METHODS: The primary cohort of 2704 patients diagnosed with acute myocardial infarction in admission records from eICU-Collaborative Research Database (eICU-CRD) v2.0. Univariate logistic regression analysis and multivariate logistic regression analysis were enrolled for the construction of the predictive nomogram. Demographic factors, history of clinical cardiovascular disease, vital signs, the use of vasopressors, urine output, and serum variables in the first 24 hours were included in this analysis. The nomogram was evaluated by performance traits including Harrell's concordance index (C-index) and area under the receiver operating characteristic (AUC) analysis, calibration curve, and decision curve analysis (DCA). The nomogram was validated in a different cohort containing 1026 subjects collected from MIMIC-III Database v1.4. Finally, in order to compare the performance with other classic prediction models, AUC analysis, calibration curve, DCA and accuracy analysis (net reclassification improvement (NRI)) were conducted for three ICU scores in validated cohort.

RESULTS: The nomogram revealed 14 predictors of the first 24 hours derived from univariate and multivariable analyses, including age, history of peripheral vascular disease, atrial fibrillation, cardiogenic shock and cardiac arrest, the use of norepinephrine, urine output, white blood cell (WBC), hemoglobin (Hb), red blood cell (RBC), red cell distribution width (RDW), glucose, bicarbonate and magnesium.

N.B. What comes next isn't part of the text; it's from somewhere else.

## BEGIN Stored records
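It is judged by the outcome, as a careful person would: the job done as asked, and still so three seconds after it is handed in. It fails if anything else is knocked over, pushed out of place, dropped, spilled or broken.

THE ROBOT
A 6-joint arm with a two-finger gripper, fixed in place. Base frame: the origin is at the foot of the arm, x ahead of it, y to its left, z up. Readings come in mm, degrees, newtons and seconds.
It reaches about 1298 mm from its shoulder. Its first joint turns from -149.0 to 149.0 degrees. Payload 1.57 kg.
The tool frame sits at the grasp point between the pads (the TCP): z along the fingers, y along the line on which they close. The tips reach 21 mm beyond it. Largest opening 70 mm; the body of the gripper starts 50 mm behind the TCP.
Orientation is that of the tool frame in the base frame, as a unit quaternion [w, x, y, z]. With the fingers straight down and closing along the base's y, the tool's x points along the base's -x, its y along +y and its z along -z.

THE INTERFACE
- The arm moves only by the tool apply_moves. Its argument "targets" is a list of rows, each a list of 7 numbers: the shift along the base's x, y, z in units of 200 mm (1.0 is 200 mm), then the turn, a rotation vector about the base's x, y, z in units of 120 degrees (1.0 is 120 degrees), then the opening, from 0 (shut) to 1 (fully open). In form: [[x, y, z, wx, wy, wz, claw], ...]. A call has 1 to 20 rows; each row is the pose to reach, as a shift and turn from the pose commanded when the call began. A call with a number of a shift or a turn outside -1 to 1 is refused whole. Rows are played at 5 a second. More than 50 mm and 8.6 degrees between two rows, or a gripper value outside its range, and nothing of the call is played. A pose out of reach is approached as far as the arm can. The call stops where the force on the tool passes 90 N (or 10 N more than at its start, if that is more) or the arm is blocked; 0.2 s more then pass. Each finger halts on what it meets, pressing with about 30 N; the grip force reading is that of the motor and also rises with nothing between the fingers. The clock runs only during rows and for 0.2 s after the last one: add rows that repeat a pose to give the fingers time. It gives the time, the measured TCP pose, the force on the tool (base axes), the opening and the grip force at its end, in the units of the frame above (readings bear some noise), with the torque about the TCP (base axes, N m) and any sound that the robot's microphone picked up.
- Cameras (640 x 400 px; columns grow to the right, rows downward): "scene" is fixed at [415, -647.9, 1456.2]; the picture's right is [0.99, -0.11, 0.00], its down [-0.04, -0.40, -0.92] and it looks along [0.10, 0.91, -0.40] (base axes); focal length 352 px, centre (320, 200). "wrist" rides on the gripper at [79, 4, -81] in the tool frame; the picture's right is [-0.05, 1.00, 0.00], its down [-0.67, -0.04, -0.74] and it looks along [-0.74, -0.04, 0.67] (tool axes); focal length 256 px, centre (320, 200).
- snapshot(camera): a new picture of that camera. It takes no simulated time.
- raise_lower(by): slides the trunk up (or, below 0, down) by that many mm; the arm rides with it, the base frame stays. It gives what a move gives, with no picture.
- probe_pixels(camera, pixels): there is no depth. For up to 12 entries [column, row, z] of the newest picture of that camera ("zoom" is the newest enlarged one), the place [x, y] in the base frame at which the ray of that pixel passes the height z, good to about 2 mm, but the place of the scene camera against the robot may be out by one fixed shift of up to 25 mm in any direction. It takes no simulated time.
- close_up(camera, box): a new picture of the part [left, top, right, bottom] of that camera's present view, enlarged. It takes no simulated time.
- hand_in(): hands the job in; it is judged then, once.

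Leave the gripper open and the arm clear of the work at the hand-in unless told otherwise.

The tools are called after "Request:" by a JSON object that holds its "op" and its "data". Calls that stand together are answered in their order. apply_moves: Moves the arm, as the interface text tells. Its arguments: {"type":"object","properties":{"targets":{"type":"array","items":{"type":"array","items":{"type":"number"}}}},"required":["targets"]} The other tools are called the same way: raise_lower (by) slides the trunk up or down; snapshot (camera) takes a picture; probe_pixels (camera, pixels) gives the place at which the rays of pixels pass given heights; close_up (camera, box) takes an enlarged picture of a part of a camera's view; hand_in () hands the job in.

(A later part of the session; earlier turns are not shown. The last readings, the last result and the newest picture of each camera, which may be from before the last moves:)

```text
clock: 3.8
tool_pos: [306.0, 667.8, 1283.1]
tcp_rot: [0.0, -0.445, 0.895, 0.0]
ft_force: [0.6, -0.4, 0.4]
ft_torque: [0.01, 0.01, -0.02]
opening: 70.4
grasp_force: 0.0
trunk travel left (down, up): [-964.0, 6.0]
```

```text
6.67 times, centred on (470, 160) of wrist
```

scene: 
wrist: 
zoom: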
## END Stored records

The C-index of this nomogram was 0.834 (95% CI 0.812 to 0.856). Then, the result of AUC analysis, the DCA and calibration curve indicated that our nomogram was feasible for clinical prediction. The predictive ability and clinical use of the nomogram were verified in the validated cohort. The AUC analysis of ICU scores showed that the AUC of these score systems was ranged from 0.811 to 0.860 (the AUC of nomogram: 0.885). Moreover, our nomogram also showed a better performance in calibration curve and DCA NRI.

CONCLUSION: The study presents a prediction nomogram incorporating 14 variables that could help identify AMI patients admitted in ICU who might have a high risk of hospital mortality in the first hospitalized 24 hours. This nomogram showed a better performance than normal ICU score systems.